Give the excerpt to read once more, exactly.

* _Excerpt to read_
————————

Dr. Michael Nugel, Dipl.-Ing. André Schrickel
Rz. 67
Für die Rekonstruktion eines Unfallgeschehens ist es in der Regel unerlässlich, Berechnungen durchzuführen, um die eingehaltenen Geschwindigkeiten zu bestimmen. Hierfür stehen die unterschiedlichsten Anknüpfungspunkte zur Verfügung. Selbst wenn im Idealfall Datenaufzeichnungen aus Tachographen, Steuergeräten oder ähnlichem vorliegen, sind diese Daten toleranzbehaftet. Dies trifft in noch größerem Maße auf die Angabe von Messergebnissen in Unfallskizzen zu. Selbst wenn ein sogenanntes Monobildverfahren (Kombination aus Fotodokumentation und Messen) zur Anwendung kam, lassen sich Spuren und Endlagen niemals vollkommen exakt sichern. Da sämtliche Berechnungen in einem Sachverständigengutachten auf solchen Daten beruhen, ist es natürlich, dass auch die Ergebnisse mit Toleranzen behaftet sind. Die Angabe von eindeutigen Geschwindigkeiten, möglicherweise sogar noch mit Nachkommastellen, suggeriert eine Genauigkeit, die im Rahmen der Unfallrekonstruktion niemals gewährleistet werden kann. Es ist ja keine Willkür, dass selbst bei standardisierten Messverfahren die dabei gemessenen Geschwindigkeiten mit Verkehrsfehlergrenzen von 3 % toleriert werden.

————————

* _Data block_

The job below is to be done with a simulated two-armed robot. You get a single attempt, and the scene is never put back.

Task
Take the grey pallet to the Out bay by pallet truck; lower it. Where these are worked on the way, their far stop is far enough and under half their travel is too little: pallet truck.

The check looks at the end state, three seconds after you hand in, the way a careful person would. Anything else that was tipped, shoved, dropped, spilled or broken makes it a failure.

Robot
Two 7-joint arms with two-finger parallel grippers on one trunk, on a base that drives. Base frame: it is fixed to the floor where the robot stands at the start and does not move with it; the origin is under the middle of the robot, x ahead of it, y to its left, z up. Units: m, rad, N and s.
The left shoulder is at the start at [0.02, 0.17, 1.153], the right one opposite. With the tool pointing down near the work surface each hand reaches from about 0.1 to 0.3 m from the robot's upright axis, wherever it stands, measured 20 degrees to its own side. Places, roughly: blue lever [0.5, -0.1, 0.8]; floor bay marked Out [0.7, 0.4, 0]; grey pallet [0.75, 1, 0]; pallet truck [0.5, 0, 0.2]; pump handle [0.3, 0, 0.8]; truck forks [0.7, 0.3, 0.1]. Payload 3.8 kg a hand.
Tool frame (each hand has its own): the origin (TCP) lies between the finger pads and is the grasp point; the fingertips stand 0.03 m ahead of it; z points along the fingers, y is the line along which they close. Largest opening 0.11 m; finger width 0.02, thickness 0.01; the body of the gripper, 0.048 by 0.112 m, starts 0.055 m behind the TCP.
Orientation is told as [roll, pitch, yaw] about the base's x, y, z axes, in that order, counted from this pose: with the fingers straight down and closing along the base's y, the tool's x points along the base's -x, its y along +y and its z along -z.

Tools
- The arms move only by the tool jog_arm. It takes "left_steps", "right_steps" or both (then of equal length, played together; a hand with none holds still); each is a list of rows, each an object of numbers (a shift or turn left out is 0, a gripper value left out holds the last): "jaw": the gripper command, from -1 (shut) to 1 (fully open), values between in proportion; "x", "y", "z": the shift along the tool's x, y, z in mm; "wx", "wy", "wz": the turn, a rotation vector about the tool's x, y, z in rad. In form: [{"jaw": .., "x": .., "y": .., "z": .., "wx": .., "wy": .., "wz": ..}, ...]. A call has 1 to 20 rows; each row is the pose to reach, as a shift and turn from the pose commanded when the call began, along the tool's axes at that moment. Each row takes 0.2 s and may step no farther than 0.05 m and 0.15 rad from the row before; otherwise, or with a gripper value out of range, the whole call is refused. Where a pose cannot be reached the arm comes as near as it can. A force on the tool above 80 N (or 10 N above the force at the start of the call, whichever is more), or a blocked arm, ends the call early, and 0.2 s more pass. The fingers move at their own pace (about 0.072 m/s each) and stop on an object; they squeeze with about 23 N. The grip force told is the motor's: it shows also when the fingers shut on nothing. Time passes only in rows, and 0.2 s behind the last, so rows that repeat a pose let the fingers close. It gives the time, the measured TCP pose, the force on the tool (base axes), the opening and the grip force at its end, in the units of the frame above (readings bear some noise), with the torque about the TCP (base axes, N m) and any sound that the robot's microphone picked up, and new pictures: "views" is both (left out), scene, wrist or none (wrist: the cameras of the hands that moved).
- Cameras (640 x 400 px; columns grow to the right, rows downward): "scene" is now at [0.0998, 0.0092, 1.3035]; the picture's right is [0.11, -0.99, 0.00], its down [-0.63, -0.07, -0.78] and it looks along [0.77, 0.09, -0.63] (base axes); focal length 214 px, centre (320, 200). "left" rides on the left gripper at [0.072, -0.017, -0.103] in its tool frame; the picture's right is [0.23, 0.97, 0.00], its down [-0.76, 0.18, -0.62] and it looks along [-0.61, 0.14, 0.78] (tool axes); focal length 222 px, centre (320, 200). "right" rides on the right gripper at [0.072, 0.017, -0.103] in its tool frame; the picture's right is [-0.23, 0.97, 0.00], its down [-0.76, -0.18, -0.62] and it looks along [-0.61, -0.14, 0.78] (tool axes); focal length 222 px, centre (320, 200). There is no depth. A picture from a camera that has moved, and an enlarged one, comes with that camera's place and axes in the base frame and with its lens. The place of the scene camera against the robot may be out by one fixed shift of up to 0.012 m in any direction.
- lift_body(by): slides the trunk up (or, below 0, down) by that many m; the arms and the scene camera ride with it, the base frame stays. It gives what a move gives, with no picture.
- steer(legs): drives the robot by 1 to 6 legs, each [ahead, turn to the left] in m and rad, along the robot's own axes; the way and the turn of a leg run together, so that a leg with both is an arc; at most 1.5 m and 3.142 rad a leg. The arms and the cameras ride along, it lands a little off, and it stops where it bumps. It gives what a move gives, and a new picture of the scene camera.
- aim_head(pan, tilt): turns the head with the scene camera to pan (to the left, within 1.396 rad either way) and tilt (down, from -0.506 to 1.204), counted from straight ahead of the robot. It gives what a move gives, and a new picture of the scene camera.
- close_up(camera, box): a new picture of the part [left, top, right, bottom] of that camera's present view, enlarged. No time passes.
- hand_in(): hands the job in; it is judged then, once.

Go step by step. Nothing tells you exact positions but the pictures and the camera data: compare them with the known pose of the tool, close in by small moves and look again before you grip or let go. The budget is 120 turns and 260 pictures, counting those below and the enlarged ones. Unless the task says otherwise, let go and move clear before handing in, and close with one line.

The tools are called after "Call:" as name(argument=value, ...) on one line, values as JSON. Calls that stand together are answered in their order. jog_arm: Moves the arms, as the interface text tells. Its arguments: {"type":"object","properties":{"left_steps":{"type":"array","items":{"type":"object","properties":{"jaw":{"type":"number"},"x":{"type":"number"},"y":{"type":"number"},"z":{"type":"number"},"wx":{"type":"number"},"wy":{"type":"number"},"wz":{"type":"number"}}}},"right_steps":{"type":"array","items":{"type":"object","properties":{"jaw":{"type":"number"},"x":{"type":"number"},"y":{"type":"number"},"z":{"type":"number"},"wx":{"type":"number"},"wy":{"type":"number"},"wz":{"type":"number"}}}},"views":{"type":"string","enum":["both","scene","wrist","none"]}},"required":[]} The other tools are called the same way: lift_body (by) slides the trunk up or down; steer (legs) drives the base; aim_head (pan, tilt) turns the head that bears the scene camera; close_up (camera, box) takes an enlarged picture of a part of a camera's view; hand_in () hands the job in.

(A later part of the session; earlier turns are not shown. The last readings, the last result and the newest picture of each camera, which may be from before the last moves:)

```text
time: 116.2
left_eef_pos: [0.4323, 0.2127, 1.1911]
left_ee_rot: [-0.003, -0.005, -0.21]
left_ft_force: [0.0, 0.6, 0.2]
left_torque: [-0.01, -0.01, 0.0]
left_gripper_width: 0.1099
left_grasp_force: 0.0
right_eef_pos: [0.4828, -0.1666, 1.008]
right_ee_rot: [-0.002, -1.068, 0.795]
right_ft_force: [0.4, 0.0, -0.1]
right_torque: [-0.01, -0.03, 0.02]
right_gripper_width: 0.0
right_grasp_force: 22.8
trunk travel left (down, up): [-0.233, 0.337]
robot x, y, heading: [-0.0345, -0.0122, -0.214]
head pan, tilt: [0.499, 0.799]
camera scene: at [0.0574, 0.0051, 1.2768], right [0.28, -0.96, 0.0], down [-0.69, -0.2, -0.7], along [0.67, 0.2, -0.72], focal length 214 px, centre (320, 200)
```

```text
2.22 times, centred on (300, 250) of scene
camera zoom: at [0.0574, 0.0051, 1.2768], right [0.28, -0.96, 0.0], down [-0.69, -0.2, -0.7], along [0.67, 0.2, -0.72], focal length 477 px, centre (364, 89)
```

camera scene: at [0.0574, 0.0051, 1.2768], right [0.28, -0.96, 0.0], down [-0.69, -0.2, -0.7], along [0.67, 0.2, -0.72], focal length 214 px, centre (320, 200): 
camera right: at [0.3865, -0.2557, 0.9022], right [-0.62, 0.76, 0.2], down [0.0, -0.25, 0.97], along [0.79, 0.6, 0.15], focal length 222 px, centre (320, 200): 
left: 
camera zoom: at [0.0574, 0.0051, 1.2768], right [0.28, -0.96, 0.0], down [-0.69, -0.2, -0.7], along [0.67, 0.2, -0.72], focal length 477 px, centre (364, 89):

————————

* _In response_
Dr. Michael Nugel, Dipl.-Ing. André Schrickel
Rz. 67
Für die Rekonstruktion eines Unfallgeschehens ist es in der Regel unerlässlich, Berechnungen durchzuführen, um die eingehaltenen Geschwindigkeiten zu bestimmen. Hierfür stehen die unterschiedlichsten Anknüpfungspunkte zur Verfügung. Selbst wenn im Idealfall Datenaufzeichnungen aus Tachographen, Steuergeräten oder ähnlichem vorliegen, sind diese Daten toleranzbehaftet. Dies trifft in noch größerem Maße auf die Angabe von Messergebnissen in Unfallskizzen zu. Selbst wenn ein sogenanntes Monobildverfahren (Kombination aus Fotodokumentation und Messen) zur Anwendung kam, lassen sich Spuren und Endlagen niemals vollkommen exakt sichern. Da sämtliche Berechnungen in einem Sachverständigengutachten auf solchen Daten beruhen, ist es natürlich, dass auch die Ergebnisse mit Toleranzen behaftet sind. Die Angabe von eindeutigen Geschwindigkeiten, möglicherweise sogar noch mit Nachkommastellen, suggeriert eine Genauigkeit, die im Rahmen der Unfallrekonstruktion niemals gewährleistet werden kann. Es ist ja keine Willkür, dass selbst bei standardisierten Messverfahren die dabei gemessenen Geschwindigkeiten mit Verkehrsfehlergrenzen von 3 % toleriert werden.